Sgt. Cassandra Landrum, of Queens, has been a paralegal in the Army Reserve for nearly seven years. She returned from a year in Bagram, Afghanistan, just before Thanksgiving, and she described the process of becoming a “regular person again” as a “culture shock.”
“How do you deal with your friends? How do you deal with your parents? How do you deal with your family? How do you deal with your job? And they offer a lot of assistance in helping you understand what you’re going through,” Landrum said of the Yellow Ribbon program.
Landrum is now in her first semester as an undergraduate at Columbia University, which she’s paying for with help from the Post-9/11 Veterans Educational Assistance Act of 2008, commonly referred to as the “new GI Bill.” Landrum one day wants to attend law school, and she said the Yellow Ribbon program has helped her navigate through the post-deployment confusion. And she’s enjoying Niagara Falls, too.
“You get to go and walk to the falls,” Landrum said of the downtime walk at the end of each day. “It’s not like being in Orlando and there’s only Disney and all these superexpensive things to do. This is a really nice walking town. And especially us, being from New York, we’re walkers.”
Throughout the weekend, Gentile and Maj.
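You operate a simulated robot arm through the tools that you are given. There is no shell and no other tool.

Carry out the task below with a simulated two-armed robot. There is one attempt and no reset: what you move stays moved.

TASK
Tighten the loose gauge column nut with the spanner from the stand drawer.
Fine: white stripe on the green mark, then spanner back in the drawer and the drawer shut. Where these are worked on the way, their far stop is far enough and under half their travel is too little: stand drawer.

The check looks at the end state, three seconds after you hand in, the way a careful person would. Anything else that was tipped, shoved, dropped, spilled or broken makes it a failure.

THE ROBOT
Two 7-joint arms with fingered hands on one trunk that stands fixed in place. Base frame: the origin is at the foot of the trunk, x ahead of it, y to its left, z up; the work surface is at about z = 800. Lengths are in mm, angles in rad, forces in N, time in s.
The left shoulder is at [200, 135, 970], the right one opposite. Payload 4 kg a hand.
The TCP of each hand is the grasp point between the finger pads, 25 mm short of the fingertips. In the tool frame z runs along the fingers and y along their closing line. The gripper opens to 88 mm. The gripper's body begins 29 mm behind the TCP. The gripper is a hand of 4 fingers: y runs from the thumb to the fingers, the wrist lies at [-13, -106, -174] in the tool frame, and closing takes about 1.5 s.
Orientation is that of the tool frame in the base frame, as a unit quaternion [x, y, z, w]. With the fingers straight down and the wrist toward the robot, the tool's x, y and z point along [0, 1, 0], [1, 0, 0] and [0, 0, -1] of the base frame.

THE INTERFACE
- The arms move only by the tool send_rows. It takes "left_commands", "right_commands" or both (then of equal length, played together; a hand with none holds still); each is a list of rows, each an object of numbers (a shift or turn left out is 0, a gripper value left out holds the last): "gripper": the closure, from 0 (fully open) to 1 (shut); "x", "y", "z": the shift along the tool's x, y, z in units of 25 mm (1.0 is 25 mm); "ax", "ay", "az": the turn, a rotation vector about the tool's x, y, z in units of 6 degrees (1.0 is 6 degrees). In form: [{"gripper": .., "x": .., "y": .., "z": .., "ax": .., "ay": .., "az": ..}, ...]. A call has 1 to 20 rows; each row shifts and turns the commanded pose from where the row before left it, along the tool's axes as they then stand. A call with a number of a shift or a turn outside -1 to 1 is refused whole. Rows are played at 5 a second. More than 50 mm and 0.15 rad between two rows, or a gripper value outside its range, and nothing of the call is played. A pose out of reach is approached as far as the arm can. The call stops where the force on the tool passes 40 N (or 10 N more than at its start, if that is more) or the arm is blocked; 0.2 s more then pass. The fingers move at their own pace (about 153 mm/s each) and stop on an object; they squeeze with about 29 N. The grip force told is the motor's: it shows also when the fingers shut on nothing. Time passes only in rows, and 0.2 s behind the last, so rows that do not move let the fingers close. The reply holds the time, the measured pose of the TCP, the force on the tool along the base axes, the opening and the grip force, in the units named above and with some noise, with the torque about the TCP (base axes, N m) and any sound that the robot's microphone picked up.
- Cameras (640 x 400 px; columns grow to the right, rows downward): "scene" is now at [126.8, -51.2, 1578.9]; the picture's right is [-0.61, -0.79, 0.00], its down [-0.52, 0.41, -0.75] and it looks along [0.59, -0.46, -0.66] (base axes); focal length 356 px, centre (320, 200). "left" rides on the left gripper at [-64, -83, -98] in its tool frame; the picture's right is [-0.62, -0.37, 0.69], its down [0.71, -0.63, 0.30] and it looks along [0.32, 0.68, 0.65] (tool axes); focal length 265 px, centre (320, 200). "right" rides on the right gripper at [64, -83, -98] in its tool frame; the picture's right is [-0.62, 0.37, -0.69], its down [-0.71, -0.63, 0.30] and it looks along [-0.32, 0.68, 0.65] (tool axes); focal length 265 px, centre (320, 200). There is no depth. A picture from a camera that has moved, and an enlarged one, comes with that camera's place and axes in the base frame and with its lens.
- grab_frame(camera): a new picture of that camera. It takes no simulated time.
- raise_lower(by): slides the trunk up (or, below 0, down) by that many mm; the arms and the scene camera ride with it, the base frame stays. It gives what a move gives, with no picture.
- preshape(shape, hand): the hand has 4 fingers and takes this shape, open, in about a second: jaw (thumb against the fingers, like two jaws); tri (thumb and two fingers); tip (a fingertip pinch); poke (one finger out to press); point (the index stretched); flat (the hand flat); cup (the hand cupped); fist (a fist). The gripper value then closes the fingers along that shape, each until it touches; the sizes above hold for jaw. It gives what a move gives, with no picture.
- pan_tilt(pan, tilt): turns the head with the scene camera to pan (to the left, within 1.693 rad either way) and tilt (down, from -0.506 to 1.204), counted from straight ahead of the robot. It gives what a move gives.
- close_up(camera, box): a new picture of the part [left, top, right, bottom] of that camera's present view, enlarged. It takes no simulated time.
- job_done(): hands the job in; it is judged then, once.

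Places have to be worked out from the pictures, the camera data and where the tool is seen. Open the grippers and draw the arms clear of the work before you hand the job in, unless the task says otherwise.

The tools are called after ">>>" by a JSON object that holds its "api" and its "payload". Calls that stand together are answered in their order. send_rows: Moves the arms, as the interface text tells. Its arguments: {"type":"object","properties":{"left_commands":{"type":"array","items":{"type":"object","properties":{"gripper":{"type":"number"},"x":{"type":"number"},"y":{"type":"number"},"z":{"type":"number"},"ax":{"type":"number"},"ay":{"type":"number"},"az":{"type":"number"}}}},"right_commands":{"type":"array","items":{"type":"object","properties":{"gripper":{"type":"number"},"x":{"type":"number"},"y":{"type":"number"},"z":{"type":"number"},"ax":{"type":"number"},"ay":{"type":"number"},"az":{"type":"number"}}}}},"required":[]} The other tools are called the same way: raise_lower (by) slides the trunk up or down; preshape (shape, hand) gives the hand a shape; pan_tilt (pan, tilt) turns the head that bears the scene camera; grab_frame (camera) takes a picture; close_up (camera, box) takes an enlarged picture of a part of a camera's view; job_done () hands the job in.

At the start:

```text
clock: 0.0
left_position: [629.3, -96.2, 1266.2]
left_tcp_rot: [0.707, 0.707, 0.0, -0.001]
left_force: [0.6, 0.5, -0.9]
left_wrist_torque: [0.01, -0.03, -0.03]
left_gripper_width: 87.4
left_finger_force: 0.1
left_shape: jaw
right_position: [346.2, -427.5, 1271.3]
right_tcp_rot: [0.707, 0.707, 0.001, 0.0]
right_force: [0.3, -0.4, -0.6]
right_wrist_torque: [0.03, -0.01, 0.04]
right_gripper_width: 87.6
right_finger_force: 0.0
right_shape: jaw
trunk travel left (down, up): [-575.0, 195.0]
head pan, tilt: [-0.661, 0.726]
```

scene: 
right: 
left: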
John Weaver teach courses in “resiliency.” Weaver talks with the soldiers about “avoiding thinking traps” by looking at situations from multiple angles and “detecting icebergs,” or identifying underlying beliefs that cause veterans to act negatively.
“ ‘Resiliency’ seems to be the new – I hate to say ‘buzzword’ – in the military, with the increasing suicide rate,” Weaver said.
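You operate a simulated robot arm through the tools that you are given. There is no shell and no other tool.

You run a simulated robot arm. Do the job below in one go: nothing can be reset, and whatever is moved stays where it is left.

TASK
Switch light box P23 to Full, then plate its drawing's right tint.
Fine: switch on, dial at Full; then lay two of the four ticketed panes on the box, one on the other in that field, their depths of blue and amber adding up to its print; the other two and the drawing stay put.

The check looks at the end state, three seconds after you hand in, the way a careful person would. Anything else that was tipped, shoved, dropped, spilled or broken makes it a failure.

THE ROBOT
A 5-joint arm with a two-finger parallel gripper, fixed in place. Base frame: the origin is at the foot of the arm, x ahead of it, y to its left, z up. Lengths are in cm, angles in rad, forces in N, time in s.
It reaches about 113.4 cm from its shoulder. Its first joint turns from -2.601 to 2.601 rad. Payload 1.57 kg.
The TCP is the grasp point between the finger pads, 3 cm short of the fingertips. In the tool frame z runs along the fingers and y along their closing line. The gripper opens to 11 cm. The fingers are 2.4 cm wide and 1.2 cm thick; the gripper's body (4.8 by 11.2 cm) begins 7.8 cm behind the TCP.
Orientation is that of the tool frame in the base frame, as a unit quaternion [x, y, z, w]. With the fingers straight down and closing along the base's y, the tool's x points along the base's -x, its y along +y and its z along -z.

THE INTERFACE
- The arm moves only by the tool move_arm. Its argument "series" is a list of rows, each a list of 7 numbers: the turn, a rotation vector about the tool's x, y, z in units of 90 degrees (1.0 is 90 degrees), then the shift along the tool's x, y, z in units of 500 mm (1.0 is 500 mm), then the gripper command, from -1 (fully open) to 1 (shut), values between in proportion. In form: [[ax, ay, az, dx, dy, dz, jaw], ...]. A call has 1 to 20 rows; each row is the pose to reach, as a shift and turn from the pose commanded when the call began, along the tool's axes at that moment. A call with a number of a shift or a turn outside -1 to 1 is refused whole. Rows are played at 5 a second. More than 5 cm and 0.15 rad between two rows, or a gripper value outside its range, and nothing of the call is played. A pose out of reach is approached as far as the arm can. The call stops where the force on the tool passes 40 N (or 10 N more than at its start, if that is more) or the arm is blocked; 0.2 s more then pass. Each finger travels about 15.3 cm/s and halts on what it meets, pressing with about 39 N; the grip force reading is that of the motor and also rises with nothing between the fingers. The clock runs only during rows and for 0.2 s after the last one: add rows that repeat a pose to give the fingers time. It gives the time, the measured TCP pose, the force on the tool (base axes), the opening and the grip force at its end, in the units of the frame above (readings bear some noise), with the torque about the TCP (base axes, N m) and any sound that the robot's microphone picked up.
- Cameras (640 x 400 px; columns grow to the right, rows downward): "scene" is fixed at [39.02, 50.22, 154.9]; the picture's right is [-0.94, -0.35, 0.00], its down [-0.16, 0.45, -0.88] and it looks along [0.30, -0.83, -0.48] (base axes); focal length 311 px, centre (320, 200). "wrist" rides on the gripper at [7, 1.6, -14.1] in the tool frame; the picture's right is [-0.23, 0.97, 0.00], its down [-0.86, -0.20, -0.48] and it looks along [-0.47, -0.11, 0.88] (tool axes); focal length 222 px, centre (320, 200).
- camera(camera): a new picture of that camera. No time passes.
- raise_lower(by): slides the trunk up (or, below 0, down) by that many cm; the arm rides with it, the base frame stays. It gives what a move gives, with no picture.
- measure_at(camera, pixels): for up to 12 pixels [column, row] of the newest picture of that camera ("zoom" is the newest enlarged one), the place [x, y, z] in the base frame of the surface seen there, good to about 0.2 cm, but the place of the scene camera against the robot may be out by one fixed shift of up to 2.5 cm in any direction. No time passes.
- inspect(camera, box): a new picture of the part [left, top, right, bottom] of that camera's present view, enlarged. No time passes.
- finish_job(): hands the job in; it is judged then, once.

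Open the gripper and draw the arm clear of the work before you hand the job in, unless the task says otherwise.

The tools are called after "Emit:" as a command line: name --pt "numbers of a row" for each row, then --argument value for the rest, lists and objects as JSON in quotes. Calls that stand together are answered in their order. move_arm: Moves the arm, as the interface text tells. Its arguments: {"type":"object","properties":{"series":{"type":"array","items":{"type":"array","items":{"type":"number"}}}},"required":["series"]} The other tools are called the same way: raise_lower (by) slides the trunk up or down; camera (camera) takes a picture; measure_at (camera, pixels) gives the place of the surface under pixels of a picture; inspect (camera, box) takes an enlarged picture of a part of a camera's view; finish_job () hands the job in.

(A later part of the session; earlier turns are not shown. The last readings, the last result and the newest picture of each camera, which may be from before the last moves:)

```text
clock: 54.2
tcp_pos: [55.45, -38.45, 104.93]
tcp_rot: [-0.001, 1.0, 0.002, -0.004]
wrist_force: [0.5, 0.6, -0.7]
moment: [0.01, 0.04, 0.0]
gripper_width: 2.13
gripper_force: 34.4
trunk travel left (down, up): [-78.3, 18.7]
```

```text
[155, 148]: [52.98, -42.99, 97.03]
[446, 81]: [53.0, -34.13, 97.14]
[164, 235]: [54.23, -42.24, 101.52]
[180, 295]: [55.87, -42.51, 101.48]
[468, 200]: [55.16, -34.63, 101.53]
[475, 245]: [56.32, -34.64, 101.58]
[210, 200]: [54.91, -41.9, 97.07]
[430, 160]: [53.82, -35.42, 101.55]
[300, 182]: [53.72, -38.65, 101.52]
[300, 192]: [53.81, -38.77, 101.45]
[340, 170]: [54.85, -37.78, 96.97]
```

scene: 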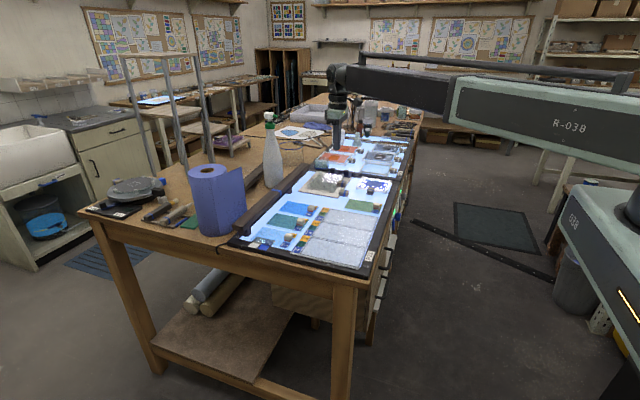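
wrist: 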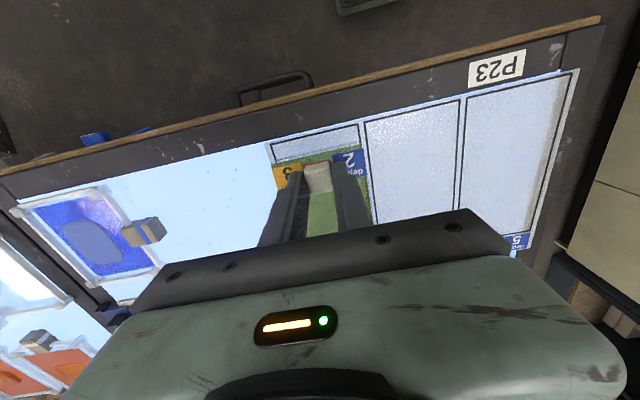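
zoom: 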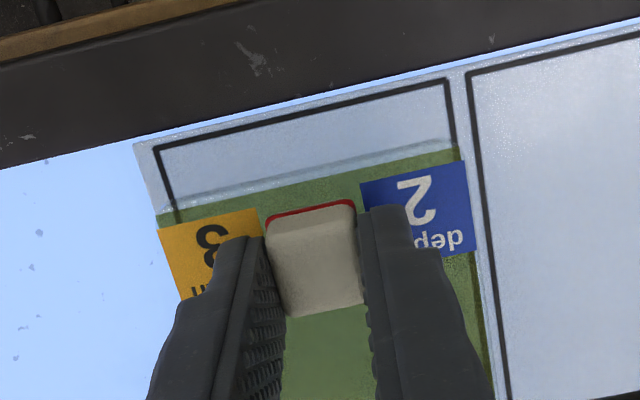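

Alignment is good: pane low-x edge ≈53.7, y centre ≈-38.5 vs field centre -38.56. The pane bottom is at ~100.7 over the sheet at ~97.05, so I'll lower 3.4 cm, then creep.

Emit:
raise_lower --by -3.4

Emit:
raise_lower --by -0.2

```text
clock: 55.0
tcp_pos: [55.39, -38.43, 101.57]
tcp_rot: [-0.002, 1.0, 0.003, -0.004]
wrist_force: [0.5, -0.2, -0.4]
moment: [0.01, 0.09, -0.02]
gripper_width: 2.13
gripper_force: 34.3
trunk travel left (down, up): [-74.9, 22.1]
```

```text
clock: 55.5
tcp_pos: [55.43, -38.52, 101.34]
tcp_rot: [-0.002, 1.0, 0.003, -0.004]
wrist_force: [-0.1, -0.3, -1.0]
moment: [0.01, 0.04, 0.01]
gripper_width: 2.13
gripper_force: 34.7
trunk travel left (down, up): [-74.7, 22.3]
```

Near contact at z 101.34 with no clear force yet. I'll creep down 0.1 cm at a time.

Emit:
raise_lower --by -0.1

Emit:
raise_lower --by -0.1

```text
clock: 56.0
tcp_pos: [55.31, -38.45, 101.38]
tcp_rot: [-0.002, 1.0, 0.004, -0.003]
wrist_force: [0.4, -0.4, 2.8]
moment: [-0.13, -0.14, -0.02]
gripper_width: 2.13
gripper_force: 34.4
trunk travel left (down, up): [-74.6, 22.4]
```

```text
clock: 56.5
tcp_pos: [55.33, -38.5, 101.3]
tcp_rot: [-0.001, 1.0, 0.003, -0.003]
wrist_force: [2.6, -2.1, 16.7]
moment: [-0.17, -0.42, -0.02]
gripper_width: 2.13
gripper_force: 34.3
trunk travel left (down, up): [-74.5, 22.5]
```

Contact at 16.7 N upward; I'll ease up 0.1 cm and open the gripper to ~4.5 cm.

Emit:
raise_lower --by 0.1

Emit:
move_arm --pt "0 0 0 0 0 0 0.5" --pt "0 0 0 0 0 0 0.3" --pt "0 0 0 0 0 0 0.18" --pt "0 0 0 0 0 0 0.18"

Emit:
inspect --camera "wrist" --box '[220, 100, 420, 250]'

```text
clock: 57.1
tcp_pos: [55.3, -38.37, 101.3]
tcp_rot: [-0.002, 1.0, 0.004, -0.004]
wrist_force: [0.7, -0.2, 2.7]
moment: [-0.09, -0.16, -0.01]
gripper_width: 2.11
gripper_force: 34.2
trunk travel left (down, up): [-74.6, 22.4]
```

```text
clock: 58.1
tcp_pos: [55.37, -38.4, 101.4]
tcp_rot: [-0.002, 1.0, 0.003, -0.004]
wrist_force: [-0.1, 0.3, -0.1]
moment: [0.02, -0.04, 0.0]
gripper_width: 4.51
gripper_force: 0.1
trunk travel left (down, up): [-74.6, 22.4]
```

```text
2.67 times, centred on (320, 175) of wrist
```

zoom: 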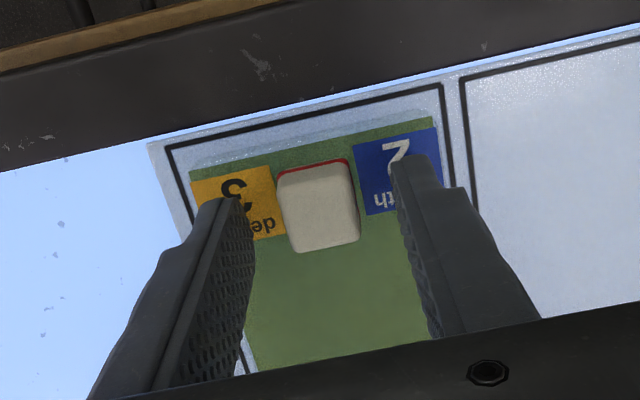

If veterans are feeling depressed, there are resources available, said Staff Sgt. Jeff Campbell. “It’s all right to talk about things and not hold it in and go through problems,” Campbell said. “There are people around.”
Readjustment, however, is not only about the right frame of mind, organizers said – it’s also about finding a job or seeking an education. Representatives of schools, including Columbia Southern University and DeVry University, and companies such as investment bank Merrill Lynch and trucking giant Schneider National were on hand to recruit veterans.
Chuck Ceccacci, who trains Schneider drivers and used to drive for the company himself, said Schneider helped him establish a new life after he got out of the Marine Corps in 1997.
He stood Saturday next to one of the company’s six “Ride of Pride” trucks, which have been issued once a year by manufacturer Freightliner since 2002 and are decorated with military tributes. Only veterans, who compose about a fourth of Schneider’s fleet, can drive them, Ceccacci said.
When he trains new drivers, Ceccacci said, his best students are military veterans because they are disciplined problem-solvers and leaders.
“There are good civilians, too,” Ceccacci said. “Not knocking civilians, but the military guys that I’ve experienced in teaching classes are always the ones who excel.”